Source : Renard et Dodeigne, 2012

Mais ces différences restent globalement modestes. L’électeur belge a voté de la même manière aux élections fédérales et régionales de 1999 ou, en tout cas, l’effet du vote différencié est neutralisé par les transferts de voix vers un parti ou un autre. Néanmoins, certains analystes et enquêtes d’opinion prédisent un important changement des comportements électoraux lors des élections du 25 mai 2014 : le vote différencié serait utilisé par un nombre significatif d’électeurs. Si ces prédictions se confirment (par exemple si un parti obtient 5% de voix supplémentaires au fédéral par rapport au régional), cela viendra battre en brèche la légendaire stabilité de l’électorat belge et ouvrira la porte à d’intéressantes spéculations quant aux conséquences politiques de ces élections, principalement en matière de formation des coalitions. Un vote différencié important pourrait en effet mener à la constitution de gouvernements non symétriques et non congruents, surtout si certains partis perdent les élections au fédéral mais les remportent au régional ou vice-versa. Cela pourrait également nous donner une information intéressante sur la perception des électeurs vis-à-vis de certains partis qui pourraient être perçus comme plus influents ou plus compétents en fonction des matières régionales, fédérales ou européennes, par exemple.


Note 

1. Les électeurs bruxellois qui décideront de voter pour une liste appartenant du groupe linguistique néerlandais pour les élections régionales pourront également voter pour leurs représentants au parlement flamand. Les électeurs résidant dans une des 9 communes de la région de langue allemande pourront également voter pour leurs représentants au parlement de la communauté germanophone.
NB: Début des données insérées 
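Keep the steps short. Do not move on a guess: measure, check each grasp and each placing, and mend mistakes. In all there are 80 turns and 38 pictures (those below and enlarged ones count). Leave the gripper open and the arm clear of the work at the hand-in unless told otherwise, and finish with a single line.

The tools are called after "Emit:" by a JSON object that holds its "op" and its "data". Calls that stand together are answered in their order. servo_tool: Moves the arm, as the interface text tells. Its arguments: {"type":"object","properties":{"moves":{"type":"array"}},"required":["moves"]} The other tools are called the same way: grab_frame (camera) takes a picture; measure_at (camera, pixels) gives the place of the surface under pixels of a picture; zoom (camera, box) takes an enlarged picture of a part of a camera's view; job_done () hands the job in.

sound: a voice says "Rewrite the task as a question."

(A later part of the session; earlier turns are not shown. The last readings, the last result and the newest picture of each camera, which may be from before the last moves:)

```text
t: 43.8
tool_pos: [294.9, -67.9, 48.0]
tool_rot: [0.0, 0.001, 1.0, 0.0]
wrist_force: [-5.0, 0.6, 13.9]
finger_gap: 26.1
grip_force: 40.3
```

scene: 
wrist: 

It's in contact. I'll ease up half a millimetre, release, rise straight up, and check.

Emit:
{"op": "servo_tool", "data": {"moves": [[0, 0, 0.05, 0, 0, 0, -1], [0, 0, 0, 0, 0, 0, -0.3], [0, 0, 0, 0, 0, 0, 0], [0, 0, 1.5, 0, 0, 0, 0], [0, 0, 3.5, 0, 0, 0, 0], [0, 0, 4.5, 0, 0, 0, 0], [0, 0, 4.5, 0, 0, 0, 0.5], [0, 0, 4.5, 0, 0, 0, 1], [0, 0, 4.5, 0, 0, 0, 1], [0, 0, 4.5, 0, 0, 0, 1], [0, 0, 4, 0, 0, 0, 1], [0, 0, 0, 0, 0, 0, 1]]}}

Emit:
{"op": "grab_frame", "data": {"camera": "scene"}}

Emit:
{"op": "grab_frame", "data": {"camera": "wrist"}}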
2. Entre 1949 et 1991, les électeurs belges avaient la possibilité d’émettre trois votes, mais cela ne concernait que deux niveaux de pouvoir : le national (Chambre et Sénat) et le provincial. Après 1991, les élections provinciales seront organisées le même jour que les élections communales.

Pour aller plus loin

Elklit Jorgen, Kjaer Ulrik, « Are Danes More Inclined to Ticket Splitting than the Swedes and the English? », Scandinavian Political Studies, Vol. 28, No. 2, 2005, pp. 125-139.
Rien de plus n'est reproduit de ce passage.